Bill Kovach, ex-editor of the AJC (before he dared suggest doing great journalism), now heads the Committee of Concerned Journalists. He warned last month: "The federal government is moving toward the most sweeping change ever in the rules that govern ownership of the American news media. This shift could reduce the independence of the news media and the ability of Americans to take part in public debate."
Scuttling the cross-ownership ban will see the end of competition at a local level. One boss will dictate each city's content in the daily newspaper, the major TV stations, the billboards, the major website -- and quite possibly, your alternative weekly. Meanwhile, on the national (and world) scene, fewer and fewer juggernaut companies will control content, programming and distribution of both entertainment and "news" (Flash! Read, see, click on to the latest about Michael Jackson!).
The only loser will be: you.
On Feb. 9, the main headline on the AJC's front page was "Majority supports Iraq war, poll says." That wasn't exactly the case. For a start, the pollster, Zogby America, has a nasty reputation for producing surveys that "reveal" what the client is pushing -- context not provided to AJC readers.
That context explains how convoluted one has to be to get the results stated in the headline. Under almost any likely condition -- people getting killed, for example, something not unheard of with war -- the majority doesn't support the war.
Every day, the AJC's news pages are loaded with uncritical war boosterism -- from never ever giving an honest critique to the Bush, Cheney, Powell & Co.'s endless progression of deceptions, distortions and scare tactics (did you buy your duct tape yet?) to barely blinking at the transformation of this democracy into an empire.
That's an important thought. Empires are not built by democracies. A free, aggressive and competitive press is anathema to authoritarian (we're almost there) and totalitarian (the next stop is in sight) governments.
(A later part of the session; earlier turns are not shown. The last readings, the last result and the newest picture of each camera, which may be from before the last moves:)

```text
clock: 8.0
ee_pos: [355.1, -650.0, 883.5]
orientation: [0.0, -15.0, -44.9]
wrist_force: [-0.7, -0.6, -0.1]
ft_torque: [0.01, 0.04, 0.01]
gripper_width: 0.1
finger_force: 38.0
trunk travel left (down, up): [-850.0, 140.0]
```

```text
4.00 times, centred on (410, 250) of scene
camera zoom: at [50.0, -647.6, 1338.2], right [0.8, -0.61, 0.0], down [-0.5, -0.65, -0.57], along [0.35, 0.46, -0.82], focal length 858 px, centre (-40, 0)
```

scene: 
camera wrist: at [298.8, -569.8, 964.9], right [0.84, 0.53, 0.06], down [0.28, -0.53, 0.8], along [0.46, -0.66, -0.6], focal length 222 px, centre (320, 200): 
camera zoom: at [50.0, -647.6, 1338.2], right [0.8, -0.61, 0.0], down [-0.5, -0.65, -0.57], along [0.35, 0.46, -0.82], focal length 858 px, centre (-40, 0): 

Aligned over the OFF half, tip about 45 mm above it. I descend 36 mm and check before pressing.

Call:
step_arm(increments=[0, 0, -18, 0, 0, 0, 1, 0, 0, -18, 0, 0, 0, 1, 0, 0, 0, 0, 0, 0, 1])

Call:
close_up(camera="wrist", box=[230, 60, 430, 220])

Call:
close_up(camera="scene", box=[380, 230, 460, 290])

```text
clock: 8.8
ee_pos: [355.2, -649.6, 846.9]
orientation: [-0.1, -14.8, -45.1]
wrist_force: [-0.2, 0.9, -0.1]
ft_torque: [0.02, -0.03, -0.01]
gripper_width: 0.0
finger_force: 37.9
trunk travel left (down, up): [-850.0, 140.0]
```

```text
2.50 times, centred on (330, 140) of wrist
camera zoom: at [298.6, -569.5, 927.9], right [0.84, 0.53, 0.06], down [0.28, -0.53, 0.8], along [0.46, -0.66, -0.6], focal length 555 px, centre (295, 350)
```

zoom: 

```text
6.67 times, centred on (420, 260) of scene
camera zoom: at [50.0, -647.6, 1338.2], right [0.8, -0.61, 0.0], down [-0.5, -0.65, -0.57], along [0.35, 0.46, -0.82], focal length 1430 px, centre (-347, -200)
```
Ergo, if you want to go empire, you've got to control the press.
- Will you see space devoted to debunking the "Osama loves Saddam" tape (hint: It says the opposite of what the Bushies claim)?
- Although 10 million to 12 million anti-war protesters last weekend in America and Europe forced the media to acknowledge the stunning swell of public opinion, did you read in the AJC news articles any coherent explanation of the reason so many oppose the imminent slaughter?
- Did the intellectual leaders of the anti-war movement garner 1 percent of the media space compared to the newspapers' and networks' open-door policy toward the War Party?
- Did you read any analysis of the dissonance between the nations that supposedly "support" U.S. policy and the fact that 70 percent to more than 90 percent of those countries' population oppose war (hint to the daily press: The Bush junta bribed, threatened and blackmailed governments).
- And will the Bush destruction of our relationship with European allies, the advent of America as the world's great rogue state, get a tough look?
The big challenge for the daily is to run a sufficient number of military puff pieces to ensure that its reporters are "embedded" with our troops -- which means you will get only the news the government wants you to get. (Please, oh please, have Ron Martz pen one more syrupy story, hot from the Pentagon flacks, on how happy our soldiers are as they prepare for battle. And never suggest that the way to really support our boys and girls in uniform is to bring them home.)
Meanwhile, ex-editor Kovach notes, you're not going to read much on the Bush administration's turbo charging the media monopolies via the FCC deregulation. For Cox and the other communications heavyweights, there's a pile of cash at stake. If you figure out what's happening, it could cost the press magnates some major money.
The real story is that Anne Cox Chambers' fortune dwindled by $1.8 billion last year, according to Forbes (note: not reported by the AJC). If it takes a little pandering to Bush's war machine to get FCC deregulation, then that's what Cox will do to rebuild its matron's wealth.